Deca-BDE is a controversial chemical. According to the SeattlePI:
Stung by the Legislature's groundbreaking ban of a controversial fire retardant, the chemical industry isn't giving up.
Even with Gov. Chris Gregoire's approval all but assured -- she's scheduled to sign the legislation today -- it still didn't extinguish the chemical manufacturers' fight. They've run full-page ads in the state's largest newspapers. They wrote a letter to Gregoire urging a veto. Since 2005, they've spent more than $220,000 here lobbying against a ban.
Why the big spending? Because there is potentially more at stake than prohibitions on flame retardants called PBDEs in Washington furniture, televisions and computers.

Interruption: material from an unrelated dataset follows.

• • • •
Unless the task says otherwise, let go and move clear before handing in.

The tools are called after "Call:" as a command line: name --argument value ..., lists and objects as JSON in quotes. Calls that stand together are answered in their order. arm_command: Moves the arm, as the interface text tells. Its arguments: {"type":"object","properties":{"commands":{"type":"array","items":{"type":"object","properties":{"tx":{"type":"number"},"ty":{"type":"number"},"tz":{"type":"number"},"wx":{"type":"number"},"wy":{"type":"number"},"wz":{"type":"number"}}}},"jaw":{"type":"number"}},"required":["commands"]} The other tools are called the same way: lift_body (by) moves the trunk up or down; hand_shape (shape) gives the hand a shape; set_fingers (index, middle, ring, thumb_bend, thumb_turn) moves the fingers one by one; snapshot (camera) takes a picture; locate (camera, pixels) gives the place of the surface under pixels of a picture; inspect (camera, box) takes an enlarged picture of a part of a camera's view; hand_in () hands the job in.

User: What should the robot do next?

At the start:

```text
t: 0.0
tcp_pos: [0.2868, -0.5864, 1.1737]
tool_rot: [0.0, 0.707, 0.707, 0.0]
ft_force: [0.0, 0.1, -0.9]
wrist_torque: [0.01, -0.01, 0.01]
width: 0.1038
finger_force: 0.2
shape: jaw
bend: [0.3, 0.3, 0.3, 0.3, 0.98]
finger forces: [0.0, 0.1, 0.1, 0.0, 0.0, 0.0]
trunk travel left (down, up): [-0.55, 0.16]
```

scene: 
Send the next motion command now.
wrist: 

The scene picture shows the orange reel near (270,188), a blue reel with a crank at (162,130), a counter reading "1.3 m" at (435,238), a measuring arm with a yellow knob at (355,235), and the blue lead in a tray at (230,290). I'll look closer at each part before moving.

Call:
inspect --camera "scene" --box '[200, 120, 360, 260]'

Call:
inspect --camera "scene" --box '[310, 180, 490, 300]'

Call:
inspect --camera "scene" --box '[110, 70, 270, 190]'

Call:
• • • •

A ban here could be the beginning of the end for PBDEs, or polybrominated diphenyl ethers. It could mark a move toward more aggressive protections by local governments -- at a time when the federal government is largely ineffectual in its regulation of long-used but potentially dangerous industrial chemicals.
"The larger story is that there is a highly organized and very well-funded effort to change the way in which chemicals are regulated around the world," said John Kyte, spokesman for the Bromine Science and Environmental Forum, a trade group representing PBDE manufacturers.
One of these days, if a guy like me gets rich in the business, I would have a business model that would put together publicly accessible knowledge bases that would allow environmentalists, industry trade groups, academics, legislators and the general public to look at the same data at the same time and make more scientific conclusions than they are doing now.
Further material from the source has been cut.